** Begin Document extract **

Which is not to demean either the intellectual or aesthetic content of the book. Gayford’s encyclopaedic knowledge of the history of art reinforces Hockney’s insightful impressionism. Framed in the form of a conversation transcription, the two take turns to narrate us through the chronology of a long history, whilst cross-hatching conventional wisdom with a modern, profoundly perceptive take on the past. The lasting impression the unpractised mind takes away – and the book does not reek of patrician elitism – is that of a continuum of light: Hockney believes less in the evolution of art over time than individual focus honed to unnatural strength in every era. There were developments, sure, but differences in artistic perspective may have had more to do with the way the artist perceived his subject than any inability to recreate an extra plane; for Hockney, a new dimension may not have been necessary at any particular point in time. But, and as Gayford notes, a ‘personal angle on reality’, good or bad, crude or even, is afforded us from the recesses of time.

** End Document extract **
** Begin Data provided **

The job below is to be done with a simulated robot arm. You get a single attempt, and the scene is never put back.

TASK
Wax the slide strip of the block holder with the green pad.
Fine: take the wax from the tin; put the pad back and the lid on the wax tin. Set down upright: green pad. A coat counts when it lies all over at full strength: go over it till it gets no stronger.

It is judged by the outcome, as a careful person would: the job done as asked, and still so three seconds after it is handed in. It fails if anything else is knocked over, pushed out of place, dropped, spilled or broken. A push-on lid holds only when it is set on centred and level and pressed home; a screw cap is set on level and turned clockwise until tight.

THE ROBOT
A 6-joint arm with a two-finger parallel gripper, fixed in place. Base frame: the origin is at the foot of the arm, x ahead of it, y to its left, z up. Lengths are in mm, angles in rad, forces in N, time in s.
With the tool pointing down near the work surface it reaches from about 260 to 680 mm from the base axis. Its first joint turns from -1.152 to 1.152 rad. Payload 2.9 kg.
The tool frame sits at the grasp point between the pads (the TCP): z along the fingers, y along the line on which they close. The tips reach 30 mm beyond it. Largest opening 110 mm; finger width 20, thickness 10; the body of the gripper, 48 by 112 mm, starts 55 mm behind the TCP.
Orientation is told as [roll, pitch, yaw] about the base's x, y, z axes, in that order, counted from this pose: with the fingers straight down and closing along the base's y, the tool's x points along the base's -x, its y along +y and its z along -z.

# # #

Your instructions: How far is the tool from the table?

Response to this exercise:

** End Data provided **

Your instructions: Your answer continues the document extract from its final sentence.

Response to this exercise:
Caravaggio, 'The Calling of Saint Matthew', 1599–1600. Oil on canvas. Contarelli Chapel, San Luigi dei Francesi, Rome
And it is very odd, but somehow reassuring, to hear Hockney’s own voice in the exchange. The simple language is a blind to the groundbreaking insights which illuminate his contributions, but this is his speaking voice for sure, rendering a sort of certainty vouchsafed in the natural inflection of the Bradford accent he refuses, entirely, to forfeit. We infer, too, that the transcription is as close to verbatim as is editorially possible: the thoughtful, monosyllabic delivery punctuated with bon mots, complementary elaborations of ideas and astonishing insights, bears the distinct mark of spontaneity.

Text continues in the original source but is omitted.